Fizzle

From MTG Wiki
Revision as of 05:13, 12 December 2023 by >Hunterofsalvation (→‎History)
(diff) ← Older revision | Latest revision (diff) | Newer revision → (diff)
Jump to navigation Jump to search

The term "fizzle" is an informal term, used for when a spell or ability fails to resolve as a result of all its targets being missing or illegal when it resolved.[1]

History

Before the Sixth Edition rules update, this was an official game term, but it has since become slang. Prior to the release of Dominaria, the rules said that a spell was "countered on resolution" if it had no legal targets at the time it would resolve, but under current rules the spell simply "doesn't resolve".[2]

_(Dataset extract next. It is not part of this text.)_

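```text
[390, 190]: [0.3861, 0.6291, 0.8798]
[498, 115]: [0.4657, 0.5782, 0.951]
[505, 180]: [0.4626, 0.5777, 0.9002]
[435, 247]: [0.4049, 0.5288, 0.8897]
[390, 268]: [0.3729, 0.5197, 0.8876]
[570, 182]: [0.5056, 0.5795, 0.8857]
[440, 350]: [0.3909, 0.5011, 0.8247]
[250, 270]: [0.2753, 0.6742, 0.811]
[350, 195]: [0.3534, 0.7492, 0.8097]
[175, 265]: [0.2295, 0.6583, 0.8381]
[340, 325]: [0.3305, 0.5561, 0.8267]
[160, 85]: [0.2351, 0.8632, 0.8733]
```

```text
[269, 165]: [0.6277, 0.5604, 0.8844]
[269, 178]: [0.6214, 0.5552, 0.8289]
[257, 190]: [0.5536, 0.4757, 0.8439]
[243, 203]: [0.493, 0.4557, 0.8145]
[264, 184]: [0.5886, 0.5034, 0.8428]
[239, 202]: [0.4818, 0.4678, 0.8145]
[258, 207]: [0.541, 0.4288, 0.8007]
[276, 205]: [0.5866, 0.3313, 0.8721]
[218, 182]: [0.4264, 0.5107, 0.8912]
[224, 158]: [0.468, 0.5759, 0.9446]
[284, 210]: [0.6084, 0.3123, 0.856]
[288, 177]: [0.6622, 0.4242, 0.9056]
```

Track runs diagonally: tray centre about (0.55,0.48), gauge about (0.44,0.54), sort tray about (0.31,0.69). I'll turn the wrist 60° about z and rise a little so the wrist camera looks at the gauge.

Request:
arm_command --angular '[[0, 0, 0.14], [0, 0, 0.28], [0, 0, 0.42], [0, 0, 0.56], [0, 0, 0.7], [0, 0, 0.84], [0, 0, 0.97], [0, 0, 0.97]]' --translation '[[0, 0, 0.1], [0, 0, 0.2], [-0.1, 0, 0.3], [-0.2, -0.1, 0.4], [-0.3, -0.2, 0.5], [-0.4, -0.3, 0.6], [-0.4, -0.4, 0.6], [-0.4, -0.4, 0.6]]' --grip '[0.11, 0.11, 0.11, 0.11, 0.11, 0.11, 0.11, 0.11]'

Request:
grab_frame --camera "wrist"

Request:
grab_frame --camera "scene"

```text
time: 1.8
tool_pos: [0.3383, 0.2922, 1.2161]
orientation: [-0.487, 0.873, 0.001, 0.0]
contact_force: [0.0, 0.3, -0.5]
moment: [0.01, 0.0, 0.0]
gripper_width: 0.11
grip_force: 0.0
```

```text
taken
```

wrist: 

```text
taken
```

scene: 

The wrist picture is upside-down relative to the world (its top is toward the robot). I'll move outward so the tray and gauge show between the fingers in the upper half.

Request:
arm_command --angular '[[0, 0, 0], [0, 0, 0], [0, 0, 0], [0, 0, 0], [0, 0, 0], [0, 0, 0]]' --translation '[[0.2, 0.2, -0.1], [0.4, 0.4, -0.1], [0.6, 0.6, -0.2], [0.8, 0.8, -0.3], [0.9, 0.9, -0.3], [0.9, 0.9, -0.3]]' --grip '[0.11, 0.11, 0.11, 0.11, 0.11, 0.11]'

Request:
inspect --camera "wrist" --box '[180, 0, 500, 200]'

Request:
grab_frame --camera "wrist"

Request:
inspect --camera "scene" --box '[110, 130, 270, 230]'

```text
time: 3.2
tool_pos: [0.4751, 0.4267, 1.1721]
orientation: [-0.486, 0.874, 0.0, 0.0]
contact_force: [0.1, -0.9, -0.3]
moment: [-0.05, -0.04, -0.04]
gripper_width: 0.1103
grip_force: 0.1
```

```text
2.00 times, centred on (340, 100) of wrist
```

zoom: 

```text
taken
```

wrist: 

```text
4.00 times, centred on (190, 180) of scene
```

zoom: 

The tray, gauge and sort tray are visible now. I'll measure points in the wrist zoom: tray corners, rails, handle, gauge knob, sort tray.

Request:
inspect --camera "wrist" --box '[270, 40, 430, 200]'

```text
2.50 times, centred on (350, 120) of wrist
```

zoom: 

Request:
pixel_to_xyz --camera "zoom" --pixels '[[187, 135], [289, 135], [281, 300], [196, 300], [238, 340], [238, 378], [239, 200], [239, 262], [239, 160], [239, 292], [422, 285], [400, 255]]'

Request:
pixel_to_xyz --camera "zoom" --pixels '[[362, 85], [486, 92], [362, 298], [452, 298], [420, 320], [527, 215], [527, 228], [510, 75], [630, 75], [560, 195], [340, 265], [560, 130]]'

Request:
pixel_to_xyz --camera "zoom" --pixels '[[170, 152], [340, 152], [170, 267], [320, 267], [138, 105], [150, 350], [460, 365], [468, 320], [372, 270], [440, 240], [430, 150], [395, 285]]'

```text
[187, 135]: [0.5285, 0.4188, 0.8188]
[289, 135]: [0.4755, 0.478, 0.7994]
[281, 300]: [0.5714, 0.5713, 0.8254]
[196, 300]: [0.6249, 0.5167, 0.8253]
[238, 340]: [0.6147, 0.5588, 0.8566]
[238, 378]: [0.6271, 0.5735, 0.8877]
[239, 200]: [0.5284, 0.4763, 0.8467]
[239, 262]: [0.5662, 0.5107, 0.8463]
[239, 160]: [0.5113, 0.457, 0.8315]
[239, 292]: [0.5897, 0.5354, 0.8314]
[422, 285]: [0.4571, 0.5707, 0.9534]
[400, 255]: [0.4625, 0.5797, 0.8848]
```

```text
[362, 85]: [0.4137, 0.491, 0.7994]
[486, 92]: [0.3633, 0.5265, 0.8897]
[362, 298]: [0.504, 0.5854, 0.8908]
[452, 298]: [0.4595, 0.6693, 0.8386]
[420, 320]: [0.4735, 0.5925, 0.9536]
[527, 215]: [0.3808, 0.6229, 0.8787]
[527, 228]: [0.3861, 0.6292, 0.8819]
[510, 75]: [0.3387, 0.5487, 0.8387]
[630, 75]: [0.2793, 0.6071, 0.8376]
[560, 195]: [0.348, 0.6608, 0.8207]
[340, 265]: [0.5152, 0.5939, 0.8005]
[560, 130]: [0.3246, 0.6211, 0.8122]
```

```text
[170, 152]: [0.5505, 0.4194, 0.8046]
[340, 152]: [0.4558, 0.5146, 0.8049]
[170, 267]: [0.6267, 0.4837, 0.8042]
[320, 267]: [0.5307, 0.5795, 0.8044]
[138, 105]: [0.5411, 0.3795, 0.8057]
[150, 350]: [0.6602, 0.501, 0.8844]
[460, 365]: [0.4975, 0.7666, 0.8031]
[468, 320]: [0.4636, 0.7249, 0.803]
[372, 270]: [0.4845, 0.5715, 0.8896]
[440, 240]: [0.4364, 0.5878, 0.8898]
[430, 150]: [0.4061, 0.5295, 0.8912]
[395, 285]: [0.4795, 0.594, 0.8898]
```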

R&D considers the rule that spells with a target that do other things and don't have those other things happen if the target gets removed to be very unintuitive. It, however, has proven to be a tricky issue to solve.[3][4][5][6][7]

"Fizzle" reappeared on the Mystery Booster test card Trial and Error. The Oracle clarifies that "a spell fizzles when it tries to resolve but each of its targets is no longer a legal target".[8]

Rules

From the Comprehensive Rules (June 7, 2024—Modern Horizons 3)

  • 608.2b If the spell or ability specifies targets, it checks whether the targets are still legal. A target that’s no longer in the zone it was in when it was targeted is illegal. Other changes to the game state may cause a target to no longer be legal; for example, its characteristics may have changed or an effect may have changed the text of the spell. If the source of an ability has left the zone it was in, its last known information is used during this process. If all its targets, for every instance of the word “target,” are now illegal, the spell or ability doesn’t resolve. It’s removed from the stack and, if it’s a spell, put into its owner’s graveyard. Otherwise, the spell or ability will resolve normally. Illegal targets, if any, won’t be affected by parts of a resolving spell’s effect for which they’re illegal. Other parts of the effect for which those targets are not illegal may still affect them. If the spell or ability creates any continuous effects that affect game rules (see rule 613.11), those effects don’t apply to illegal targets. If part of the effect requires information about an illegal target, it fails to determine any such information. Any part of the effect that requires that information won’t happen.

    Example: Sorin’s Thirst is a black instant that reads, “Sorin’s Thirst deals 2 damage to target creature and you gain 2 life.” If the creature isn’t a legal target during the resolution of Sorin’s Thirst (say, if the creature has gained protection from black or left the battlefield), then Sorin’s Thirst doesn’t resolve. Its controller doesn’t gain any life.

    Example: Plague Spores reads, “Destroy target nonblack creature and target land. They can’t be regenerated.” Suppose the same creature land is chosen both as the nonblack creature and as the land, and the color of the creature land is changed to black before Plague Spores resolves. Plague Spores still resolves because the black creature land is still a legal target for the “target land” part of the spell. The “destroy target nonblack creature” part of the spell won’t affect that permanent, but the “destroy target land” part of the spell will still destroy it. It can’t be regenerated.